One of the best ways to incentivize changes in a model behavior is to measure it: if it is public knowledge how sycophantic each model is, and the sycophancy metric is clearly connected to adverse outcomes, no developer wants to be at the top of the sycophancy leaderboard. The disadvantages of capability evals now become advantages:

  • Quantifying a behavior makes it much easier to iterate on it.
  • The research needed to quantify a behavior is likely to produce useful tools that accelerate the general science of model behaviors.

Why this impact is likely counterfactual

In contrast to capability evals, constructing behavior evals can be at odds with the incentives of AI developers, especially if they reveal a mismatch between the developer's goals and user's goals (e.g. engagement vs. well-being). Making this information public makes the overall market more efficient by letting users make more informed choices, which in aggregate creates a transfer of surplus from developers to users.

Beyond cases of direct conflict, many behaviors that are important to tail risks (e.g. tendencies to seek power) are only very indirectly tied to developers' bottom lines. It is likely possible to build evaluations of these behaviors that are significantly more comprehensive than AI developers would build by default.

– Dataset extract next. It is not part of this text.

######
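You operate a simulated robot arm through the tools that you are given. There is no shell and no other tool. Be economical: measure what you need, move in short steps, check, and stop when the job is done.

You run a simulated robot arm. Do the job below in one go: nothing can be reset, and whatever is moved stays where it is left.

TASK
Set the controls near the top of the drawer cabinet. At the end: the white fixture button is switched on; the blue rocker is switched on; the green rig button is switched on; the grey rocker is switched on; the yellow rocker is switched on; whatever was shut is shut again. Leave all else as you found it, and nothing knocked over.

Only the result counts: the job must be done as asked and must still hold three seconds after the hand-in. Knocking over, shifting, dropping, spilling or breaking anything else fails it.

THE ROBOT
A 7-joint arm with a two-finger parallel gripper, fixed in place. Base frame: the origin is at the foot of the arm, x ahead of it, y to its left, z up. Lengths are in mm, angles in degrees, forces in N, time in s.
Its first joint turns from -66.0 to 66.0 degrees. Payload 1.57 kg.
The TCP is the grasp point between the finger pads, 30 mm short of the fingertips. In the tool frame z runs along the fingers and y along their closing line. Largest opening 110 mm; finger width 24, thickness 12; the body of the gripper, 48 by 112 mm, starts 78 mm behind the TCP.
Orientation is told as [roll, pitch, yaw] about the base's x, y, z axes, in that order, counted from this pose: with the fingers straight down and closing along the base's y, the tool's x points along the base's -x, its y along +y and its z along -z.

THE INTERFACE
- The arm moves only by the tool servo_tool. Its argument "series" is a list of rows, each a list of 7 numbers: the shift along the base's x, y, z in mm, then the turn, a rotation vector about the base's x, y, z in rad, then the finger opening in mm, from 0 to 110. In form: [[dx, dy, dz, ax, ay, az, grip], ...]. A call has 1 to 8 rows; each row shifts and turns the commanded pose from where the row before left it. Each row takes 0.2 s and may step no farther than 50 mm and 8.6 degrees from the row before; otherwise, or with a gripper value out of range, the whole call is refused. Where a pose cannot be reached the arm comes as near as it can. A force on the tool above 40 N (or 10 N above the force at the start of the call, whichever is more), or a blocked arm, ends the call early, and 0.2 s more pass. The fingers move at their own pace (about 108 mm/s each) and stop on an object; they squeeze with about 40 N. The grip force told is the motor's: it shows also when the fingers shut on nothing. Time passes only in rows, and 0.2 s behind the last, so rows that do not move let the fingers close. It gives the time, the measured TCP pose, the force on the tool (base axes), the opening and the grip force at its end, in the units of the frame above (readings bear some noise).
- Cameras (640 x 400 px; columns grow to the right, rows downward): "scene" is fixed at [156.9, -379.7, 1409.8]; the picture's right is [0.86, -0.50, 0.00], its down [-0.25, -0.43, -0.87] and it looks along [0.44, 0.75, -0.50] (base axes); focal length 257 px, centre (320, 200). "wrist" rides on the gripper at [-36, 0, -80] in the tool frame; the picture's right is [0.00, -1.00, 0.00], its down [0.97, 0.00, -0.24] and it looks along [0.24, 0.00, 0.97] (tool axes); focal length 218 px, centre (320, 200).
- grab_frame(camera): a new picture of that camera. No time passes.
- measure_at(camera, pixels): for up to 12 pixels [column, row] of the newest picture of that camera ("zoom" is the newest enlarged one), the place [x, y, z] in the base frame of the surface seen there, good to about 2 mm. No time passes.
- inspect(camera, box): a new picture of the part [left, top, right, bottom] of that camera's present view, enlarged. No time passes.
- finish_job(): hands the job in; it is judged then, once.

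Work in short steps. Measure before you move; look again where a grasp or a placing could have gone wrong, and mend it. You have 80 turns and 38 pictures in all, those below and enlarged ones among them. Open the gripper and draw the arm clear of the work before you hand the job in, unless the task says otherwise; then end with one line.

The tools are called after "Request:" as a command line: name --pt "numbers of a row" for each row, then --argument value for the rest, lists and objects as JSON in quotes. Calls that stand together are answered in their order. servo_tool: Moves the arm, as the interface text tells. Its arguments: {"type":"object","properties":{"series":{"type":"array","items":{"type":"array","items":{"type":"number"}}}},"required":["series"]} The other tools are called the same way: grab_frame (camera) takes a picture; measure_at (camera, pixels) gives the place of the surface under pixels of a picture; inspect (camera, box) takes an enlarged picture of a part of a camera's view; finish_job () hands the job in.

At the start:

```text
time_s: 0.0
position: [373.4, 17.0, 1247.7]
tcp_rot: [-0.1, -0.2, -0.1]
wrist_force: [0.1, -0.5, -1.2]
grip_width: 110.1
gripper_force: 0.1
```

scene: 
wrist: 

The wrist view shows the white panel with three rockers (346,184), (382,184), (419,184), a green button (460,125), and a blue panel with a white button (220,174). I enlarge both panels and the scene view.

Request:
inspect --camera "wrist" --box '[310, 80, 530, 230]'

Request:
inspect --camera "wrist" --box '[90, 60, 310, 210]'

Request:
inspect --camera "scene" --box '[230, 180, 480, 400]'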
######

Model behaviors are likely core to alignment

My model of AI is that high-level outcomes arise from the cumulative effect of reinforcing a large number of low-level tendencies. A model that becomes incorrigibly power-seeking does so because there are many cases during training where seeking power is rewarded. A model becomes extremely manipulative by first learning to be manipulative in many smaller ways. Models will lean on the patterns that have worked well for them in the past, so the more that we can measure and incentivize good behavior over bad, the more models will have a good "character" and continue to behave well as they become more capable.

To make this more concrete, I basically agree with Ryan Greenblatt that current models seem pretty misaligned to me. If the patterns of behavior that Ryan identifies continue as models become more capable, I think we will be in a good deal of trouble once we hit the point where we can no longer tell if they are behaving in line with our goals---both because of the direct effect of those patterns, and because they are likely to generalize to other types of malign behavior. If we could replace these with consistently good patterns of behavior, we would be in a much better position for AI alignment.

Summary

I think safety researchers, especially those working outside of AI labs, should put significantly more focus on creating high-quality behavior evaluations for AI, especially for behaviors where there is misalignment between AI developers and consumers, and for behaviors related to catastrophic misalignment and other tail risks. These evaluations would better align incentives between AI developers and the public, are unlikely to be created otherwise, and could drive us towards significantly more aligned AI systems.

  1. ^

    Though still non-zero because the evaluations might not be public by default, or optimized for enabling accurate forecasts.

  2. ^

    Some behaviors are clearly good or bad (e.g. sycophancy or reward hacking), others are neutral but informative (e.g. subjective experience).

  3. ^

    Perez, E., et al. (2022). Discovering Language Model Behaviors with Model-Written Evaluations. arXiv:2212.09251.

    Wei, J., Huang, D., Lu, Y., Zhou, D., and Le, Q. V. (2023). Simple synthetic data reduces sycophancy in large language models. arXiv:2308.03958.

    Cheng, M., Yu, S., Lee, C., Khadpe, P., Ibrahim, L., and Jurafsky, D. (2025). Social Sycophancy: A Broader Understanding of LLM Sycophancy. arXiv:2505.13995.

  4. ^

    Goldowsky-Dill, N., et al. (2025). Claude Sonnet 3.7 (often) knows when it's in alignment evaluations. Apollo Research blog.

    Goodfire (2026). Verbalized Eval Awareness Inflates Measured Safety. Goodfire research note.

  5. ^

    Gabor, J., Lynch, J., and Rosenfeld, J. (2025). EvilGenie: A Reward Hacking Benchmark. arXiv:2511.21654.